Dataset content:
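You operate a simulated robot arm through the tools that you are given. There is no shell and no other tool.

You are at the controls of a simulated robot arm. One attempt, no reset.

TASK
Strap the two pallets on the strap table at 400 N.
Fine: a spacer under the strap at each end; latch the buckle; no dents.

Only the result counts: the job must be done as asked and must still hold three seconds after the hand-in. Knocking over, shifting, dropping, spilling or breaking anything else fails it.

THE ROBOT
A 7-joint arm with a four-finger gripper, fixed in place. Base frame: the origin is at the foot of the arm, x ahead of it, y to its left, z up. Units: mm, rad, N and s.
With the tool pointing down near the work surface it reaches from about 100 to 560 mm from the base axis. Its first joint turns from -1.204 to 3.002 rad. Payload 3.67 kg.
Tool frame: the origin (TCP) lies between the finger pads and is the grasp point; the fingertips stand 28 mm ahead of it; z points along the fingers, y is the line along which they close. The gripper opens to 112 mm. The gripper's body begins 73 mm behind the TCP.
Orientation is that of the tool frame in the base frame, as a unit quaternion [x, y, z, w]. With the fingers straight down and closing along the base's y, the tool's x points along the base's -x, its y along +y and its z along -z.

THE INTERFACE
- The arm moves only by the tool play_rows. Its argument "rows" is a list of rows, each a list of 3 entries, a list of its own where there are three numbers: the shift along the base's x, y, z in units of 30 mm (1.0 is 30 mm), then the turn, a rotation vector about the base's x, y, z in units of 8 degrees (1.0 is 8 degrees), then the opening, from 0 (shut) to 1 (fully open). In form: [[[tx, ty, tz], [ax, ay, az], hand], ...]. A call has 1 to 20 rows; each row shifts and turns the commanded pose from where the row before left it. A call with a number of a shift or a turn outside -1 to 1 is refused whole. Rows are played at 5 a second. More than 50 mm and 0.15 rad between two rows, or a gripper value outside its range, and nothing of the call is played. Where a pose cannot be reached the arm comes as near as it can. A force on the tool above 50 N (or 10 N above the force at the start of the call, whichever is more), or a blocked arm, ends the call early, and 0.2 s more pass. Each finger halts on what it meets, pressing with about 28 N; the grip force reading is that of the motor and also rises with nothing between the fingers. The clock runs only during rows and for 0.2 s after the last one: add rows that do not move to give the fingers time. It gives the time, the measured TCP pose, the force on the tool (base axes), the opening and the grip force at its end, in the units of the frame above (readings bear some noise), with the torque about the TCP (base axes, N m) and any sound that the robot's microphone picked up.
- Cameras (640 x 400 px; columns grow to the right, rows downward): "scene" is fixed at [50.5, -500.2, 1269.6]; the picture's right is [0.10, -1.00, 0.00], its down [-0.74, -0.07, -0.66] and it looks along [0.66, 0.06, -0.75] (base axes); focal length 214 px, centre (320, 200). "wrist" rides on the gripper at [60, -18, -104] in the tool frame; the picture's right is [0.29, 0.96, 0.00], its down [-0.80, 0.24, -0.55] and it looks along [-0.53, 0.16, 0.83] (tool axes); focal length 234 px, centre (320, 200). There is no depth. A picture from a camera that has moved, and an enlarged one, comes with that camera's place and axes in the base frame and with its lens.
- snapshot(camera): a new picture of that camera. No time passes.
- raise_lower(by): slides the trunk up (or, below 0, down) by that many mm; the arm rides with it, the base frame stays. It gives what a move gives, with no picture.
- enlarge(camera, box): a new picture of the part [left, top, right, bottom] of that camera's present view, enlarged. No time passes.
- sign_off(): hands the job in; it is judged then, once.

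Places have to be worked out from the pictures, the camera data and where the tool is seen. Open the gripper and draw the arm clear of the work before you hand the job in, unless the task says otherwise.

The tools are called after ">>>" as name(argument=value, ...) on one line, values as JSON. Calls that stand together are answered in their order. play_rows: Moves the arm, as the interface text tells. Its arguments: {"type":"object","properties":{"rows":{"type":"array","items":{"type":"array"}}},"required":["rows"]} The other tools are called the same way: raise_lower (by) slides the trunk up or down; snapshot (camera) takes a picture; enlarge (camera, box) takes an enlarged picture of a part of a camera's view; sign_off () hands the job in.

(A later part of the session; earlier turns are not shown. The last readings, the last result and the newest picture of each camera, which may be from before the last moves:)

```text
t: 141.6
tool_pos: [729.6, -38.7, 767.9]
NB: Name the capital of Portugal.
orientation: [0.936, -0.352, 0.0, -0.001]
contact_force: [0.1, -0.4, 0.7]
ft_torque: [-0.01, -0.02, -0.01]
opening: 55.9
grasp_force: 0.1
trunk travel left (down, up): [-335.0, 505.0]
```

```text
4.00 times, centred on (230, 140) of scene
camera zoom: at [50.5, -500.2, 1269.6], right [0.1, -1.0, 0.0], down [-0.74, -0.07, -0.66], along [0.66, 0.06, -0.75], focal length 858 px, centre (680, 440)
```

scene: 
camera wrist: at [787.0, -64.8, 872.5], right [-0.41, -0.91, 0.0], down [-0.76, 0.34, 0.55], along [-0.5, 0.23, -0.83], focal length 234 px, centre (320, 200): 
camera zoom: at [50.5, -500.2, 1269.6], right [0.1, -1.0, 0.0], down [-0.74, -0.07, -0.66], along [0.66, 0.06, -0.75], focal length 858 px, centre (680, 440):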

Challenge: Output all of the material exactly as written.

Result of this task:
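You operate a simulated robot arm through the tools that you are given. There is no shell and no other tool.

You are at the controls of a simulated robot arm. One attempt, no reset.

TASK
Strap the two pallets on the strap table at 400 N.
Fine: a spacer under the strap at each end; latch the buckle; no dents.

Only the result counts: the job must be done as asked and must still hold three seconds after the hand-in. Knocking over, shifting, dropping, spilling or breaking anything else fails it.

THE ROBOT
A 7-joint arm with a four-finger gripper, fixed in place. Base frame: the origin is at the foot of the arm, x ahead of it, y to its left, z up. Units: mm, rad, N and s.
With the tool pointing down near the work surface it reaches from about 100 to 560 mm from the base axis. Its first joint turns from -1.204 to 3.002 rad. Payload 3.67 kg.
Tool frame: the origin (TCP) lies between the finger pads and is the grasp point; the fingertips stand 28 mm ahead of it; z points along the fingers, y is the line along which they close. The gripper opens to 112 mm. The gripper's body begins 73 mm behind the TCP.
Orientation is that of the tool frame in the base frame, as a unit quaternion [x, y, z, w]. With the fingers straight down and closing along the base's y, the tool's x points along the base's -x, its y along +y and its z along -z.

THE INTERFACE
- The arm moves only by the tool play_rows. Its argument "rows" is a list of rows, each a list of 3 entries, a list of its own where there are three numbers: the shift along the base's x, y, z in units of 30 mm (1.0 is 30 mm), then the turn, a rotation vector about the base's x, y, z in units of 8 degrees (1.0 is 8 degrees), then the opening, from 0 (shut) to 1 (fully open). In form: [[[tx, ty, tz], [ax, ay, az], hand], ...]. A call has 1 to 20 rows; each row shifts and turns the commanded pose from where the row before left it. A call with a number of a shift or a turn outside -1 to 1 is refused whole. Rows are played at 5 a second. More than 50 mm and 0.15 rad between two rows, or a gripper value outside its range, and nothing of the call is played. Where a pose cannot be reached the arm comes as near as it can. A force on the tool above 50 N (or 10 N above the force at the start of the call, whichever is more), or a blocked arm, ends the call early, and 0.2 s more pass. Each finger halts on what it meets, pressing with about 28 N; the grip force reading is that of the motor and also rises with nothing between the fingers. The clock runs only during rows and for 0.2 s after the last one: add rows that do not move to give the fingers time. It gives the time, the measured TCP pose, the force on the tool (base axes), the opening and the grip force at its end, in the units of the frame above (readings bear some noise), with the torque about the TCP (base axes, N m) and any sound that the robot's microphone picked up.
- Cameras (640 x 400 px; columns grow to the right, rows downward): "scene" is fixed at [50.5, -500.2, 1269.6]; the picture's right is [0.10, -1.00, 0.00], its down [-0.74, -0.07, -0.66] and it looks along [0.66, 0.06, -0.75] (base axes); focal length 214 px, centre (320, 200). "wrist" rides on the gripper at [60, -18, -104] in the tool frame; the picture's right is [0.29, 0.96, 0.00], its down [-0.80, 0.24, -0.55] and it looks along [-0.53, 0.16, 0.83] (tool axes); focal length 234 px, centre (320, 200). There is no depth. A picture from a camera that has moved, and an enlarged one, comes with that camera's place and axes in the base frame and with its lens.
- snapshot(camera): a new picture of that camera. No time passes.
- raise_lower(by): slides the trunk up (or, below 0, down) by that many mm; the arm rides with it, the base frame stays. It gives what a move gives, with no picture.
- enlarge(camera, box): a new picture of the part [left, top, right, bottom] of that camera's present view, enlarged. No time passes.
- sign_off(): hands the job in; it is judged then, once.

Places have to be worked out from the pictures, the camera data and where the tool is seen. Open the gripper and draw the arm clear of the work before you hand the job in, unless the task says otherwise.

The tools are called after ">>>" as name(argument=value, ...) on one line, values as JSON. Calls that stand together are answered in their order. play_rows: Moves the arm, as the interface text tells. Its arguments: {"type":"object","properties":{"rows":{"type":"array","items":{"type":"array"}}},"required":["rows"]} The other tools are called the same way: raise_lower (by) slides the trunk up or down; snapshot (camera) takes a picture; enlarge (camera, box) takes an enlarged picture of a part of a camera's view; sign_off () hands the job in.

(A later part of the session; earlier turns are not shown. The last readings, the last result and the newest picture of each camera, which may be from before the last moves:)

```text
t: 141.6
tool_pos: [729.6, -38.7, 767.9]
NB: Name the capital of Portugal.
orientation: [0.936, -0.352, 0.0, -0.001]
contact_force: [0.1, -0.4, 0.7]
ft_torque: [-0.01, -0.02, -0.01]
opening: 55.9
grasp_force: 0.1
trunk travel left (down, up): [-335.0, 505.0]
```

```text
4.00 times, centred on (230, 140) of scene
camera zoom: at [50.5, -500.2, 1269.6], right [0.1, -1.0, 0.0], down [-0.74, -0.07, -0.66], along [0.66, 0.06, -0.75], focal length 858 px, centre (680, 440)
```

scene: 
camera wrist: at [787.0, -64.8, 872.5], right [-0.41, -0.91, 0.0], down [-0.76, 0.34, 0.55], along [-0.5, 0.23, -0.83], focal length 234 px, centre (320, 200): 
camera zoom: at [50.5, -500.2, 1269.6], right [0.1, -1.0, 0.0], down [-0.74, -0.07, -0.66], along [0.66, 0.06, -0.75], focal length 858 px, centre (680, 440):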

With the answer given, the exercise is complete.